Habilis points out while the commission’s Preliminary Issues Paper is a useful document, it is also a technical document; it requires a solid understanding of how banking operates at a structural level, the dynamics of markets and barriers to entry, and of the regulatory frameworks. It does not contain any material that might aid this comprehension for the general public, such as FAQs aimed at non- technical readers.
Further, the intent to exclude consumers from participating in the market study is deeply embedded in the language of the paper itself. “The very consumers whose pockets are being emptied and whose wellbeing is being negatively affected by the Australian banks are referred to exclusively in the third person.
The language of the paper views the 99% of New Zealanders with a personal bank account as a passive group on whom banking market participants act with impunity, the consultancy says.
“Markets are not theoretical constructs; they are made up of people making decisions about the wellbeing of themselves and their whānau every day; sometimes well, sometimes badly, sometimes under duress, sometimes with incomplete information, sometimes because they have no other choices. All of these people are legitimate stakeholders, not merely a passive group.
And irrespective of the terms of reference of the market study, the commission does not have license to exclude the vast majority of New Zealanders from providing valid input into considerations that will have significant and wide-ranging impacts on their lives. But exclude them it has by providing only two weeks for cross submissions.
For instance, the ANZ economic analysis from Incenta runs to 40 pages; the ASB analysis from NERA and Bell Gully to 20 pages; the Deloitte study from BNZ to nearly 60 pages; and the Westpac response to 18 pages. These are all complex documents containing economic and financial analyses with international context, many of which contain references to other research papers and studies
“As is obvious from the documents provided by the Australian banks, their submissions have been prepared by multi-person teams from some of New Zealand’s leading consultancies and law firms, working for some months. They are by nature complex documents, and it is clear they are intended to promote and support the banks position, rather than to provide neutral commentary. They are advocacy documents, not research papers, and in our view are designed to be inaccurate and misleading.
Habilis says it is apparent from a first analysis of the documents, “the Incenta proposition is wrong- headed on a number of levels, and relies on cherry-picking data based on arbitrary and self-serving criteria to include and exclude different countries, in order to engineer a desired outcome. Incenta’s analysis is not so much a considered assessment of the facts as an attempt to construct a self-licking icecream cone”.
Simple statements from one party provides no basis for high quality public policy development, and attempting to observe the strictures of the scientific method in public debate means participants on both sides of the debate need to provide evidence or at least an alternative hypothesis, rather than flights of fancy, the consultancy says.
“As should be obvious, rebutting Incenta’s more elaborate constructions will require time, effort and expertise. And that time, effort and expertise is multiplied many times over throughout the 150-odd pages of smoke screens and water-muddying analysis from the Australian banks.”

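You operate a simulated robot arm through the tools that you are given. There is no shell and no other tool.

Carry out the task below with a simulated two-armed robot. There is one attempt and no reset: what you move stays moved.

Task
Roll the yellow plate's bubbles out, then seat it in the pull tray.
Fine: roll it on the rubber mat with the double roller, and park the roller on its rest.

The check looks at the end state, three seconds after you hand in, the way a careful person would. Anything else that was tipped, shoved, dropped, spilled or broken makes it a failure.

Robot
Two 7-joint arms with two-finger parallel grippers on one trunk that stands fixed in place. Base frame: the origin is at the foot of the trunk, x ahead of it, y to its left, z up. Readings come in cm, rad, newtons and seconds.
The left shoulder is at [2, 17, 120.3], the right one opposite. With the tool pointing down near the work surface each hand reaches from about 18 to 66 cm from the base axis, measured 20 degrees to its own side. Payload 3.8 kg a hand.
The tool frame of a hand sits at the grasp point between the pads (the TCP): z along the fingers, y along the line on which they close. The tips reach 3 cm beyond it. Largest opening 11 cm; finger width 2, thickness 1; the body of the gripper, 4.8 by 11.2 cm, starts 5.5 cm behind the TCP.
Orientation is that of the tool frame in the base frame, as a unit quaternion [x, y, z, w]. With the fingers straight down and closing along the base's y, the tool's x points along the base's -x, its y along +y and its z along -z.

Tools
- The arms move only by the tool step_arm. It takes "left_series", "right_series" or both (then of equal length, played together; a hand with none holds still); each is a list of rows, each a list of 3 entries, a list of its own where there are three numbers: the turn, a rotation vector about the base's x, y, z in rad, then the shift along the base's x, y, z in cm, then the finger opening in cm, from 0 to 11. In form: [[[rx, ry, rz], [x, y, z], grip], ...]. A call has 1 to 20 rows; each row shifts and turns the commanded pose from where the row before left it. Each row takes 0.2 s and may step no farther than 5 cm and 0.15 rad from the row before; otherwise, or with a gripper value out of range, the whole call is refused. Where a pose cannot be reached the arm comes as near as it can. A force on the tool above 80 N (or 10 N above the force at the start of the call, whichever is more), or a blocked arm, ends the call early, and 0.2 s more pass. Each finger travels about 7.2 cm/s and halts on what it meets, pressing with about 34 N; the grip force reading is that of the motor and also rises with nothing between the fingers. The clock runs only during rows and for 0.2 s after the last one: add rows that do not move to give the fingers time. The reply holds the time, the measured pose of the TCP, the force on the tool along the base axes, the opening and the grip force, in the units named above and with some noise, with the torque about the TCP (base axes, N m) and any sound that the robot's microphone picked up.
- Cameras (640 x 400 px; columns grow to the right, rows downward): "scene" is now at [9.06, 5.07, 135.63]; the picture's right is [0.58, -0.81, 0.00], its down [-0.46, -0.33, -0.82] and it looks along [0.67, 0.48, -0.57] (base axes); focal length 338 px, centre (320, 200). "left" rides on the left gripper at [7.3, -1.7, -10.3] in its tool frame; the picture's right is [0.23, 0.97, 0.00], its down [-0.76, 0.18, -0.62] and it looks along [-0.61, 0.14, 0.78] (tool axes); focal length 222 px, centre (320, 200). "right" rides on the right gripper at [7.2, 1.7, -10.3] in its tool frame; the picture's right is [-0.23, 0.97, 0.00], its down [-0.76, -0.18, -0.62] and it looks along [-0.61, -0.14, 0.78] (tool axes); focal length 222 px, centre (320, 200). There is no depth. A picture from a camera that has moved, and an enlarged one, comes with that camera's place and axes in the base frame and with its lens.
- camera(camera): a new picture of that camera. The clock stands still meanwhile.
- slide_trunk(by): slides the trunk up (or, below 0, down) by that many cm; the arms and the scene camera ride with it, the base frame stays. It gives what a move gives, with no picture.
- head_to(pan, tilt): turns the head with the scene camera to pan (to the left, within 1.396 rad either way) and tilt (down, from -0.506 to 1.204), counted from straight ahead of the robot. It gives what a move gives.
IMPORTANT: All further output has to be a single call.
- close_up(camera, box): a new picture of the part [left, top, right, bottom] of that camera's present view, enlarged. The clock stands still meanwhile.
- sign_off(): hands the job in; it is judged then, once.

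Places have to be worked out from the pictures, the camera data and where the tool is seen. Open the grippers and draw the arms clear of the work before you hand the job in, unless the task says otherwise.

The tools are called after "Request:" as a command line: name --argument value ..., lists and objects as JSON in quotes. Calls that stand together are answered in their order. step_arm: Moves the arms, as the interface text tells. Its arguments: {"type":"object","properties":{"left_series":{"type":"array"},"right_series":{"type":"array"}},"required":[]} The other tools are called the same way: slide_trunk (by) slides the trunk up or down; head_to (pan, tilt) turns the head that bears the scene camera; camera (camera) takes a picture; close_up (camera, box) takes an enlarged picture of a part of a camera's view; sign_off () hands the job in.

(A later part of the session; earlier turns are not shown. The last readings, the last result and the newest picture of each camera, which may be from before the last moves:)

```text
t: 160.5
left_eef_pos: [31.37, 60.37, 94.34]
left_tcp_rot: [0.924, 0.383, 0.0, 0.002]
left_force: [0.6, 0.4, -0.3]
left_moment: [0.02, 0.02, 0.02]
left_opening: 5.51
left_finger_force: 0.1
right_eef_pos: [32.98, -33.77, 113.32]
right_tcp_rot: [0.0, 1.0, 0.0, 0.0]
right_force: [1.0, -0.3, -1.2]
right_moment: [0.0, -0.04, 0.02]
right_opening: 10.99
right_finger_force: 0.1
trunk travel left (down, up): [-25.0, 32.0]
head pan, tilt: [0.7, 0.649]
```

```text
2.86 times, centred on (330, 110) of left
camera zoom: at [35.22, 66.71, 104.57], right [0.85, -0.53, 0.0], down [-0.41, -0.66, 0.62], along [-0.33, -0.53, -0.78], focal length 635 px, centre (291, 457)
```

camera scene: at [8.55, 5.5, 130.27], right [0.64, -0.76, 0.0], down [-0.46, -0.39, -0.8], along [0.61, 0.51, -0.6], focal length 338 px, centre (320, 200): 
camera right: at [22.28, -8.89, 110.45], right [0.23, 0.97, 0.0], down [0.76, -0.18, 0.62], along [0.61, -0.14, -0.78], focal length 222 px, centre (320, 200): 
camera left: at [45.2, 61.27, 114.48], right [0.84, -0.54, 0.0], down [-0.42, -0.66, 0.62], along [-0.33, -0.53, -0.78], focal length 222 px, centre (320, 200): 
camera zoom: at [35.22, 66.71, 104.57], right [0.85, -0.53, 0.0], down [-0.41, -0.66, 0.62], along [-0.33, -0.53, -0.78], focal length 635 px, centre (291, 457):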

“As noted, refuting some of the more elaborate of the arguments put forward by the Australian banks is a non-trivial task. It requires treating some entirely specious arguments as if they are worthy of a considered assessment, conducting the analysis, and then systematically putting forward the reasons why they are not valid and why the commission should form a different view.
“Given the technocratic approach the commission has adopted in the market study, it is highly necessary to do this work; anecdote will not suffice. And the clear purpose of the submissions by the Australian banks – which have largely thrown the kitchen sink of possible arguments at the Preliminary Issues Paper – is to make the process of refutation as arduous as possible.”
Habilis says the market study increasingly seems like a game played by professionals against us amateurs. The Australian banks far outweigh us in money and resources, and the commission has tilted the playing field towards the technocrats who have the requisite domain knowledge, yet we are being expected to play as if all participants are equal.
It says while it is clear the specious arguments in the submissions from the Australian banks need to be refuted point-by-point, it is not at all clear the commission will be doing the work. Instead, it appears the commission wishes to play the role of a neutral umpire, merely adjudicating the competition between the Australian banks and their detractors.
“Our view is the commission must identify the true state of the current banking sector and the true state of the regulatory framework as part of the same package of work, extending the analysis conducted for the Preliminary Issues Paper.”
Habilis says doing this will require the development of an economic model of the banking sector, covering personal and business banking activities across all participants. This is because the commission is not a neutral party; it is not merely an umpire, sitting on the sidelines of a market that has quite clearly failed, adjudicating the arguments of market participants. Rather, it speaks with the authority and obligations of the Crown.